Тут мы подходим к действительно интересному и характерному противостоянию позиций, более того, к различию в самом складе ума. Уже говорилось, что это – скептическая аргументация атеиста и агностика, которая, вместе с тем, является крайним логическим выражением подхода, присущего среднему европейскому уму, подхода, по сути, позитивистского. В Европе философией занимались люди высочайшего ума, интеллектуальные плоды их занятий величественны и благородны, однако философия была отделена от жизни и при всей своей возвышенности и великолепии была неэффективна. Поразительно: в то время как в Индии и Китае философия охватила собой жизнь, оказала огромное практическое влияние на цивилизацию, стала костяком современной мысли и действия, в Европе она так никогда и не приобрела подобного значения. Философия оказывала влияние во времена стоиков и эпикурейцев, но только в ограниченной среде людей культурных; в наши дни наблюдается нечто вроде возрождения этой тенденции. Разумеется, можно говорить о влиянии Ницше, о воздействии на Францию некоторых французских мыслителей, о внимании общественности к философским взглядам Джемса и Бергсона – но это ничто по сравнению с воздействием азиатской философии. Средний европеец ориентируется не с помощью философии, а с помощью позитивного и практического здравого смысла. Он не презирает философию, как это делает мистер Арчер, но считает ее если не «человеческой иллюзией», то во всяком случае занятием довольно туманным, отдаленным от жизни и малоэффективным. К своим философам он относится почтительно, но ставит их труды на самую верхнюю полку цивилизации, откуда их могут доставать в чрезвычайных обстоятельствах немногие избранные. Он восхищается философией, но не доверяет ей. Платоновская мысль о том, что философы должны управлять обществом, ему кажется и фантастической, и непрактичной: именно потому, что философ имеет дело с идеями, он не может понимать реальную жизнь. Индия занимает противоположную позицию: риши, мыслитель, провидец духовной истины, считается наилучшим руководителем не только в делах религии и морали, но и в практических житейских делах. Просветленный провидец-риши есть природный руководитель общества; индиец приписывает риши идеи и мотивы своей цивилизации. Даже в наши дни Индия готова назвать именем риши всякого, кто может, открывая духовные истины, помочь ее жизни или с помощью конструктивных идей и вдохновения оказывает влияние на религию, этику, общество, даже на политику.

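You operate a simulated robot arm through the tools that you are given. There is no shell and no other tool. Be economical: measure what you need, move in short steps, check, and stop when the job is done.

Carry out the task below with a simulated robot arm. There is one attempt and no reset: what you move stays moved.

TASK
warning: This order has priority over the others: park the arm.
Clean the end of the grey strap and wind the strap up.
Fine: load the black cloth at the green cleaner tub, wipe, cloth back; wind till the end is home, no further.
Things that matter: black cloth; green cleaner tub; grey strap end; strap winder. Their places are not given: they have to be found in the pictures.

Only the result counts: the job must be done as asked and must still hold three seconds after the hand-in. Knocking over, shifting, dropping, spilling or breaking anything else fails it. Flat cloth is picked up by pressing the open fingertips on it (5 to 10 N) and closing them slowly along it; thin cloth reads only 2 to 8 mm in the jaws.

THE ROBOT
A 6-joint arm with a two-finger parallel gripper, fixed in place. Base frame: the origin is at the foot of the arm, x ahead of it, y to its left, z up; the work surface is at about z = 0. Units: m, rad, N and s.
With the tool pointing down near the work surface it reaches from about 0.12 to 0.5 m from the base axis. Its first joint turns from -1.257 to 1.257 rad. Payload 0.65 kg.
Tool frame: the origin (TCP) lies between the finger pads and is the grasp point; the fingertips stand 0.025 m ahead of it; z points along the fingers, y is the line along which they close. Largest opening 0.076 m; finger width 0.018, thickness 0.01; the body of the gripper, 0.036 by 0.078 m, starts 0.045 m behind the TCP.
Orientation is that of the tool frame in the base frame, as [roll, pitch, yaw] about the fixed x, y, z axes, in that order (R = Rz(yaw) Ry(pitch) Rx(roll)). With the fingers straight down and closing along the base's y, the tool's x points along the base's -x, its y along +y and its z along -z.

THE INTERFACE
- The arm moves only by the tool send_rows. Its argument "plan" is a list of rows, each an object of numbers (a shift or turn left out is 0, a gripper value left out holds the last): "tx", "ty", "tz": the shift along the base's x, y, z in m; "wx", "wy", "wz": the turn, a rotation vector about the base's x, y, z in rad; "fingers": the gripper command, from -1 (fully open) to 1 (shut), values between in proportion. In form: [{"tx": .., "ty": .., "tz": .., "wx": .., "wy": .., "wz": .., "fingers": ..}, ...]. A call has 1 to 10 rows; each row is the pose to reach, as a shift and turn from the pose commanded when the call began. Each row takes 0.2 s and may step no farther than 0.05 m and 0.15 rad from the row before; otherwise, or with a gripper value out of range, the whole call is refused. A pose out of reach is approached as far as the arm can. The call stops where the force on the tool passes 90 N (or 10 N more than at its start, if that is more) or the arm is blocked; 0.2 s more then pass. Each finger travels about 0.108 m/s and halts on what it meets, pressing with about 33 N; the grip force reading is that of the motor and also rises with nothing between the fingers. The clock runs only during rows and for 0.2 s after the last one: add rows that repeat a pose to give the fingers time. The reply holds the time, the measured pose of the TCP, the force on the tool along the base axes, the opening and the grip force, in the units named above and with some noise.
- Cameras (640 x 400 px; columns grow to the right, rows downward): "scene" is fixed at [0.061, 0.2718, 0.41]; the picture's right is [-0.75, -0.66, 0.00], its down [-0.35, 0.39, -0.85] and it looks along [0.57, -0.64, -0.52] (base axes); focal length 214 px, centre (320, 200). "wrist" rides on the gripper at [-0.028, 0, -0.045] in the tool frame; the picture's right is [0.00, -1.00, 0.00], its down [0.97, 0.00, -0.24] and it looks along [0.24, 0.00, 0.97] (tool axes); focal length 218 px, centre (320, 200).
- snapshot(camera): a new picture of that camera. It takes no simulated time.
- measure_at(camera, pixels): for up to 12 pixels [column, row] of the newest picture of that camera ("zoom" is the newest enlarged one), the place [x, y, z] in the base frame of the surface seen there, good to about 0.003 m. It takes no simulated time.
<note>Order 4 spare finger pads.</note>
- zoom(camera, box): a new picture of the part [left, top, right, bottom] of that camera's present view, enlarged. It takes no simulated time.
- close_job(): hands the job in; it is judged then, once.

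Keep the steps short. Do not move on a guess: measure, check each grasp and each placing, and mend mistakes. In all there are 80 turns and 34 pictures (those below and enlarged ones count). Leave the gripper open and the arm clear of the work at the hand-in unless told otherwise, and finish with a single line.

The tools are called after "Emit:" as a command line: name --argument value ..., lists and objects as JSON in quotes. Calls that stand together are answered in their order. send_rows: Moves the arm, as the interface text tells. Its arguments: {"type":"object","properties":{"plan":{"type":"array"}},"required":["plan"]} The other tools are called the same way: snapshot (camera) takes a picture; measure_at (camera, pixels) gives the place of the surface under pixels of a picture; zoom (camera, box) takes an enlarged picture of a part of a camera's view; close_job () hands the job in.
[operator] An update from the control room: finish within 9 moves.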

Причина в том, что индиец верит: наивысшая истина есть истина духа, истина духа есть самая фундаментальная и эффективная из истин нашего бытия, способная мощно творить внутреннюю жизнь и здраво реформировать жизнь внешнюю. Для европейца наивысшими истинами, как правило, являются истины образующего идеи интеллекта, чистого разума, но истины, интеллектуальные или духовные, все равно входят в область, находящуюся за пределами обычной сферы ума, жизни и тела, в которой только и возможны повседневные «проверки ценности». Проверкой могут служить только факты, только переживаемый опыт, только позитивный и практический разум. Все остальное – домыслы, место которым в мире идей, но не в реальном мире. Так мы подходим к различиям в позициях, которые и составляют суть второго обвинения мистера Арчера. Он считает, что вся философия – это домыслы и догадки, единственно достоверным, надо полагать, он считает факт, физический мир и наши реакции на него, достижения естественных наук, психологию, построенную на естественнонаучной основе. Индийскую философию он укоряет за то, что она всерьез относится к собственным догадкам, преподносит рассуждения под видом догматов, «недуховно» принимает поиск за находку и догадку за знание – вместо того, надо думать, чтобы духовно принимать физические ощущения за единственно познаваемое, знание тела за знание духа и души. Он преисполняется горького сарказма от идеи, будто философская медитация и йога открывают наилучший путь к установлению истины Природы и строения вселенной. Арчеровские описания индийской философии есть грубо невежественное искажение ее идеи и духа, однако, по сути, это и есть позиция, неизбежно занимаемая нормальным позитивистом Запада.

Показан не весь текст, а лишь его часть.